WHAT TO DO:
1. Please copy out the portion of the document extract from "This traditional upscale" to "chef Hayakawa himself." without changes.
2. I need the document extract continued from the place where it stops.

DOCUMENT EXTRACT:
-- Start --
Source: Courtesy of VinoPotato -. via Yelp

Connecticut: MIKU Sushi Bar & Restaurant
> Location: Greenwich

Miku Sushi’s energetic contemporary atmosphere provides a lively backdrop for the talented sushi chefs preparing unique specialty rolls and nigiri with artistic flair. One specialty well-liked by locals is the Miku Roll with tuna, salmon, yellowtail, crab, avocado, and jalapeño. Non-sushi appetizers include truffle salmon and Japanese snapper with Asian pear and yuzu.

Source: Courtesy of Mikimotos

Delaware: Mikimotos
> Location: Wilmington

Wilmington’s stylish Mikimotos is known as the best place in town for super-fresh sushi made with a wide variety of fish, a huge variety of creative specialty rolls, and dinner offerings including Korean BBQ sticky ribs and yuzu-maple-glazed salmon. There’s also a full bar that serves a full menu of creative cocktails as well as 10 different types of sake.

Source: Courtesy of Brenda P. via Yelp

Florida: Naoe
> Location: Miami

Located on Miami’s exclusive Brickell Key, Naoe is a minimalist-style restaurant overseen by chef Kevin Cory. It’s a small jewel box with just a handful of seats (which are difficult to reserve), and Cory personally prepares every item. It has an omakase-style menu, which means that Cory has full control over what you eat. Each meal starts with a bento box-style appetizer of several dishes and soup, followed up by a variety of super-fresh nigiri sushi and a dessert of ice cream, fresh fruit, and sponge cake. The only alcoholic beverage option is sake, including one that’s brewed by Cory’s family back in Japan.


Source: via Yelp / Courtesy of Sushi House Hayakawa

Georgia: Sushi House Hayakawa
> Location: Atlanta

This traditional upscale sushi restaurant has been a must-visit since 2008 for in-the-know Atlantans looking for the freshest fish in the city. Chef Atsushi Hayakawa (a James Beard Award finalist) sources his offerings from Tokyo’s Toyosu Market and other top outlets around the globe. Guests who choose to reserve the Hayakawa Omakase (just four per night) are treated to a meal prepared by and served by chef Hayakawa himself.

Source: Courtesy of Rod U. via Yelp

Hawaii: Sushi Sasabune
> Location: Honolulu (Oahu)

There’s no menu and no soy sauce at chef Seiji Kumagawa’s elegantly simple omakase restaurant. His goal is to use as much local Hawaiian fish as possible, to create what he calls “Hawaii-mae” sushi. A signature omakase menu runs to 13 or 14 courses, but diners may stop at any time and will be charged only for what they’ve eaten. There is a serious sake list.
-- End --
SOURCE MATERIAL:
-- Start --
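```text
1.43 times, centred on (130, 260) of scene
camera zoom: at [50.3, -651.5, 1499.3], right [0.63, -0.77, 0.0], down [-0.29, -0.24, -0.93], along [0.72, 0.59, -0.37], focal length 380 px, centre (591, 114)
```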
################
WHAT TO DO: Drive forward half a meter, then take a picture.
-- End --
REPLIES:
1.
This traditional upscale sushi restaurant has been a must-visit since 2008 for in-the-know Atlantans looking for the freshest fish in the city. Chef Atsushi Hayakawa (a James Beard Award finalist) sources his offerings from Tokyo’s Toyosu Market and other top outlets around the globe. Guests who choose to reserve the Hayakawa Omakase (just four per night) are treated to a meal prepared by and served by chef Hayakawa himself.

2.
Source: Courtesy of Lost Shack via Facebook

Idaho: Lost Shack
> Location: Boise

A collaboration between Lost Grove Brewing and Sushi Shack, this Harris Ranch “sushi bar taproom”, which opened in 2017, showcases the legendary Copper River salmon in season, and serves a good selection of rolls (including vegetable options like the Mango Dango, with avocado, cucumber, bell pepper, and mango). The restaurant is also known for its poke, which it describes as “deconstructed sushi roll.”

Source: Courtesy of Kyoten

Illinois: Kyōten
> Location: Chicago

The omakase-only Kyōten from chef Otto Phan is one of the best, and most expensive, restaurants in Chicago, with the price ranging from $440 to $490 per person depending on the day. Most of the fish is brought in wild from Japan, and Kyōten was the first restaurant in America to use an exclusive varietal of Japanese rice called Inochi no Ichi, which Phan seasons with a different vinegar blend for each type of fish. He also serves Edomae-style sushi, in which the fish is aged, cured, and/or marinated in order to create layers of depth, complexity, and umami.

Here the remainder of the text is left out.